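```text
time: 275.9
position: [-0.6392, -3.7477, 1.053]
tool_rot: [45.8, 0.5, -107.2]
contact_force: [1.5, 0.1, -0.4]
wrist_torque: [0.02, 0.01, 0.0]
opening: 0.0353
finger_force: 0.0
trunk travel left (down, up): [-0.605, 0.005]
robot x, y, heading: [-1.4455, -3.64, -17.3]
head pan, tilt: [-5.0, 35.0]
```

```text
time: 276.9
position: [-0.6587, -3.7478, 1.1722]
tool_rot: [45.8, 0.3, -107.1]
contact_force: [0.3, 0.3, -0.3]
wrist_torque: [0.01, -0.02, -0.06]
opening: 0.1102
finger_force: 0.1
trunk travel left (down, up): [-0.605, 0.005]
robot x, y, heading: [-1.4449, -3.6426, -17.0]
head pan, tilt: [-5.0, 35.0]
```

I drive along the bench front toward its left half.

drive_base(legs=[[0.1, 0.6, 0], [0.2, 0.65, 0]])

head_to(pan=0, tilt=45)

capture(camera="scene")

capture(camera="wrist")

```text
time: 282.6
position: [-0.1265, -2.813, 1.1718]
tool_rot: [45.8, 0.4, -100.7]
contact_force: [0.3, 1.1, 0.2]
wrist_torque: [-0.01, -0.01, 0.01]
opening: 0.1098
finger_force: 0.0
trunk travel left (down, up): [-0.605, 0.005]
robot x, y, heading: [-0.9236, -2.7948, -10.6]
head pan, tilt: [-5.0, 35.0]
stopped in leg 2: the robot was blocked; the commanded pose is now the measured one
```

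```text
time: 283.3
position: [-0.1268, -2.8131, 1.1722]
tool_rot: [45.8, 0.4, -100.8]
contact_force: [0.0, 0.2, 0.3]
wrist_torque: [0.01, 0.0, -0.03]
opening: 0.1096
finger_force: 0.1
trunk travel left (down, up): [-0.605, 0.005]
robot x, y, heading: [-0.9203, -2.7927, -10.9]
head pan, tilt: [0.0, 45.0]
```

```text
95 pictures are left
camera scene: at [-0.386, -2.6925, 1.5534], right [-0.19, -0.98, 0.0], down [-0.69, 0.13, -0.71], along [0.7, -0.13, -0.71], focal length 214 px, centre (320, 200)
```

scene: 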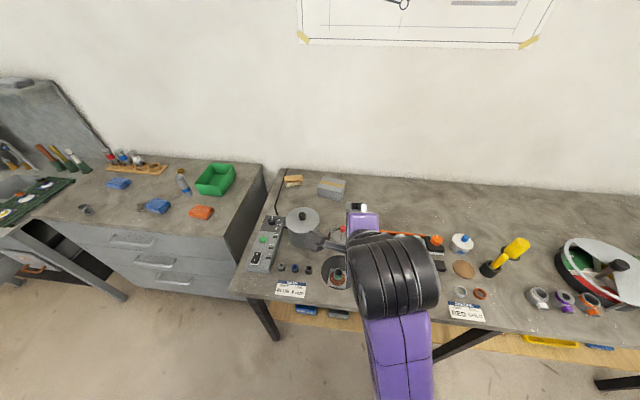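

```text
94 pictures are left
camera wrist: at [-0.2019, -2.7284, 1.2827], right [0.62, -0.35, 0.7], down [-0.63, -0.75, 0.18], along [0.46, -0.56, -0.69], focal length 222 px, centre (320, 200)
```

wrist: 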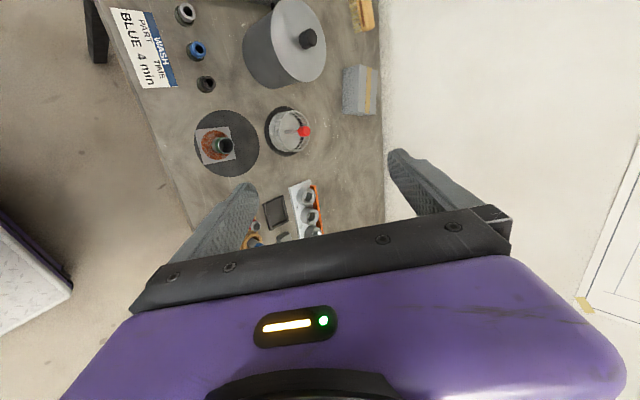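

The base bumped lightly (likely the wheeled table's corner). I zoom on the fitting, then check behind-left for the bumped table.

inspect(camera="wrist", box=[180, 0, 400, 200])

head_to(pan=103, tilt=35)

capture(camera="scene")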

=======

→ **EXERCISE TASKS**
• A. Provide the original wording of the text provided from "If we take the" as far as "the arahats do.".
• B. Continue the text provided from where it stops.

→ **TEXT PROVIDED**
=======

If we take the Buddha & his disciples as an example, I would say, no. I would also not see a reason why. In the texts, the jhānas are referenced as pleasant abidings here-&-now and that is what the arahats do.

"Bhikkhus, if wanderers of other sects ask you: 'In what dwelling, friends, did the Blessed One generally dwell during the rains residence?'-being asked thus, you should answer those wanderers thus: 'During the rains residence, friends, the Blessed One generally dwelt in the concentration by mindfulness of breathing.'"
...
"Those bhikkhus who are arahants, whose taints are destroyed, who have lived the holy life, done what had to be done, laid down the burden, reached their own goal, utterly destroyed the fetters of existence, those completely liberated through final knowledge: for them concentration by mindfulness of breathing, when developed and cultivated, leads to a pleasant dwelling in this very life and to mindfulness and clear comprehension."
-SN 54.11, At Icchanangala


But having heard that Dhamma, those bhikkhus who are arahants, whose taints are destroyed, who have lived the spiritual life, done what had to be done, laid down the burden, reached their own goal, utterly destroyed the fetters of existence, and are completely liberated through final knowledge, are devoted simply to a pleasant dwelling in this very life.

=======

→ **WRITTEN ANSWERS**
• A.
If we take the Buddha & his disciples as an example, I would say, no. I would also not see a reason why. In the texts, the jhānas are referenced as pleasant abidings here-&-now and that is what the arahats do.

• B.
-AN 9.4, Nandaka


And how does the disciple of the noble ones obtain at will — without trouble or difficulty — the four jhanas that constitute heightened awareness and a pleasant abiding in the here-&-now? There is the case where, quite withdrawn from sensuality, withdrawn from unskillful mental qualities, the disciple of the noble ones enters & remains in the first jhana: rapture & pleasure born from withdrawal, accompanied by directed thought & evaluation. With the stilling of directed thoughts & evaluations, he enters & remains in the second jhana: rapture & pleasure born of composure, unification of awareness free from directed thought & evaluation — internal assurance. With the fading of rapture, he remains equanimous, mindful, & alert, and senses pleasure with the body. He enters & remains in the third jhana, of which the Noble Ones declare, 'Equanimous & mindful, he has a pleasant abiding.' With the abandoning of pleasure & pain — as with the earlier disappearance of elation & distress — he enters & remains in the fourth jhana: purity of equanimity & mindfulness, neither pleasure nor pain. This is how the disciple of the noble ones obtains at will — without trouble or difficulty — the four jhanas that constitute heightened awareness and a pleasant abiding in the here-&-now.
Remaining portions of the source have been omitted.